Main INDEX
Monthly INDEX
PREV
NEXT
User name paschke
Log entry time 12:30:12 on April19,2004
Entry number 118576
This entry is a followup to: 118430
keyword=further notes on septum heating
Not to paint an unnecessarily grim picture with earlier notes
regarding septum heating, I list a few factors which may
allow higher currents for HAPPEX than I had earlier suggested:
- It is well known that the cooling of the coils is sensitive to the
setpoint of magnet current, due to improved thermal contact between
the coils and the (cold) yoke. The coils will cool much more
effectively when the septa are tuned to the elastic peak for HAPPEX.
- Thermal conductivity should be roughly linear with temperature in
this region, and the yoke cooling may be dominated by the thermal
conductivity of the iron itself. In that case, one would expect a
significant improvement in cooling as the temperature creeps higher,
which would presumably cap the temperature rise below the 2K change
predicted.
- It has previously been expected that most heating is caused by
relatively high energy electrons, such as those from elastic
scattering. The shielding now in place should remove a large
fraction of the forward-peaked elastic distribution, but the septum
acceptance itself is, of course, not shielded. Tuning the magnets
to pass elastic-scattered electrons (as will be done for HAPPEX)
should cut the rate of electrons striking the bore tube of the magnet.
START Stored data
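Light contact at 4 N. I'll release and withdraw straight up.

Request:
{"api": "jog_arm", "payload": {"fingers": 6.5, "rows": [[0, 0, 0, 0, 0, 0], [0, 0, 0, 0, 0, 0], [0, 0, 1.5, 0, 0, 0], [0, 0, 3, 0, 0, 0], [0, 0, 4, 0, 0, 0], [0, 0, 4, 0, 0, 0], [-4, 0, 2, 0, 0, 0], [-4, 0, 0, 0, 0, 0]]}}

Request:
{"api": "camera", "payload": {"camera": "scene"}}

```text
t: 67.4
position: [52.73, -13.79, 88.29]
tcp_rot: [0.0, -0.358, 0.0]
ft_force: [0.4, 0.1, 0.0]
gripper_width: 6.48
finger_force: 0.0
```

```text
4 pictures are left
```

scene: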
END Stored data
- There is limited experience with the Hall A optics currently in use,
both due to the 8m dispersion and the significant entry angle on
target made necessary by septum steering. There exists a possibility
that some significant halo due to these optics is responsible for
atypical heating in the septum.
I believe there are enough complications to make a precise estimate
of the HAPPEX current limit due to septum heating impossible. A more
comprehensive test of heating would be useful, in which the magnets
are tuned as for HAPPEX, the longer target is used, and the Hall A
beam optics are more standard.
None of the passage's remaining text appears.